Count the lines below that contain "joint". Give only the number.

### SUPPLIED DATA
━━━━━━━━━━

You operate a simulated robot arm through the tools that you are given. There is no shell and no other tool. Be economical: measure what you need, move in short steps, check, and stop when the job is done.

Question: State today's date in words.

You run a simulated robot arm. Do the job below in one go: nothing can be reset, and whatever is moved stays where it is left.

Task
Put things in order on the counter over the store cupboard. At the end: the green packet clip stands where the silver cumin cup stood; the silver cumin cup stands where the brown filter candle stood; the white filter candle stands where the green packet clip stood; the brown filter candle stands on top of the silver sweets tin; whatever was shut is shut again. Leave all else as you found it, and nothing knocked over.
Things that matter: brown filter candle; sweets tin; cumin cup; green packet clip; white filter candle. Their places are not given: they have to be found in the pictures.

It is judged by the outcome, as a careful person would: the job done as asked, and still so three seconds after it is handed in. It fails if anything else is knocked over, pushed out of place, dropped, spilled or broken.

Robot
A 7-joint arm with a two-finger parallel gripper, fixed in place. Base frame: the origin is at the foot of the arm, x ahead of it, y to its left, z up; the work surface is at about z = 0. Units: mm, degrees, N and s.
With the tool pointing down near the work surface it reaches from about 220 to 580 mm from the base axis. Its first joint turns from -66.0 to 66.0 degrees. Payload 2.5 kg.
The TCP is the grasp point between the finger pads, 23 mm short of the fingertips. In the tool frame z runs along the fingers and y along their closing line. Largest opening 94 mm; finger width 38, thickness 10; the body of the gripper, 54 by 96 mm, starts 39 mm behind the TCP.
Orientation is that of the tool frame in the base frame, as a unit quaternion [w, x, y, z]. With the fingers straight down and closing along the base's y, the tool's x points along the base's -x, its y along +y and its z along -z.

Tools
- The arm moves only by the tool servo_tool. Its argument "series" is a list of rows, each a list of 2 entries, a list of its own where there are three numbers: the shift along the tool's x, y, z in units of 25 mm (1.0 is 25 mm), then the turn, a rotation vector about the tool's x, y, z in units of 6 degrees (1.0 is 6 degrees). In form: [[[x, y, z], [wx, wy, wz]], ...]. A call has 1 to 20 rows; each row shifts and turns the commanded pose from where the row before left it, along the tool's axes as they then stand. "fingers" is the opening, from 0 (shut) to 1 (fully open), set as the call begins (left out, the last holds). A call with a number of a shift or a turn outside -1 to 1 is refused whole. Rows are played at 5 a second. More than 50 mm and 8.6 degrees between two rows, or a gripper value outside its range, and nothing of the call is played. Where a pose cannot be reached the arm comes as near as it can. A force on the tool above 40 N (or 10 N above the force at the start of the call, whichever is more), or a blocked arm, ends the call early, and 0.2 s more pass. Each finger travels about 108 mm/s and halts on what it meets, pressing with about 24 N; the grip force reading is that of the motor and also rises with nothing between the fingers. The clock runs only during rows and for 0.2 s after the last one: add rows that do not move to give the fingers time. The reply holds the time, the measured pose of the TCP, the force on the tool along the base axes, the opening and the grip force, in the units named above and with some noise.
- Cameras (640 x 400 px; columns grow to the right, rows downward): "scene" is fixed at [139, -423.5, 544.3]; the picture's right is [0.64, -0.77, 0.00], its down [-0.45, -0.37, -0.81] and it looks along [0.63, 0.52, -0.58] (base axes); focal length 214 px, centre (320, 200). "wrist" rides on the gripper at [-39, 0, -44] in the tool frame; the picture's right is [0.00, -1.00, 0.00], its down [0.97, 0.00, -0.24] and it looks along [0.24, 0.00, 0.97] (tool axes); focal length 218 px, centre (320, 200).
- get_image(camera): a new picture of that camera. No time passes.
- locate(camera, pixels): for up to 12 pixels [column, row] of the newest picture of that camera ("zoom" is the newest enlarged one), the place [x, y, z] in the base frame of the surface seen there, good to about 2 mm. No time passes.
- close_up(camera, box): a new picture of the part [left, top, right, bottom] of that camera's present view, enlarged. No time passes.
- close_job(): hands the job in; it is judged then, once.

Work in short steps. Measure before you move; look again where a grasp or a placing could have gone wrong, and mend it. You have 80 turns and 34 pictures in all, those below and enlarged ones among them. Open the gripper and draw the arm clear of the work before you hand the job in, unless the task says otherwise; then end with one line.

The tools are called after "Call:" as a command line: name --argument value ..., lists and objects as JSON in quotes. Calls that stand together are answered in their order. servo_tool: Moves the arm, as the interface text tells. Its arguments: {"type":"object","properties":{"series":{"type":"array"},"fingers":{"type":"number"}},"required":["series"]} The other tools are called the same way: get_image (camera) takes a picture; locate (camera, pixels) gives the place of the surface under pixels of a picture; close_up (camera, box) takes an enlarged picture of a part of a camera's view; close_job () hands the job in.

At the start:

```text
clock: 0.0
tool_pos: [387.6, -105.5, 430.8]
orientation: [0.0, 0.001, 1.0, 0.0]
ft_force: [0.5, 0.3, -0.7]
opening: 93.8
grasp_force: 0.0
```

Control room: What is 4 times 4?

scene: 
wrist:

━━━━━━━━━━

### RESULT OF THIS TASK
2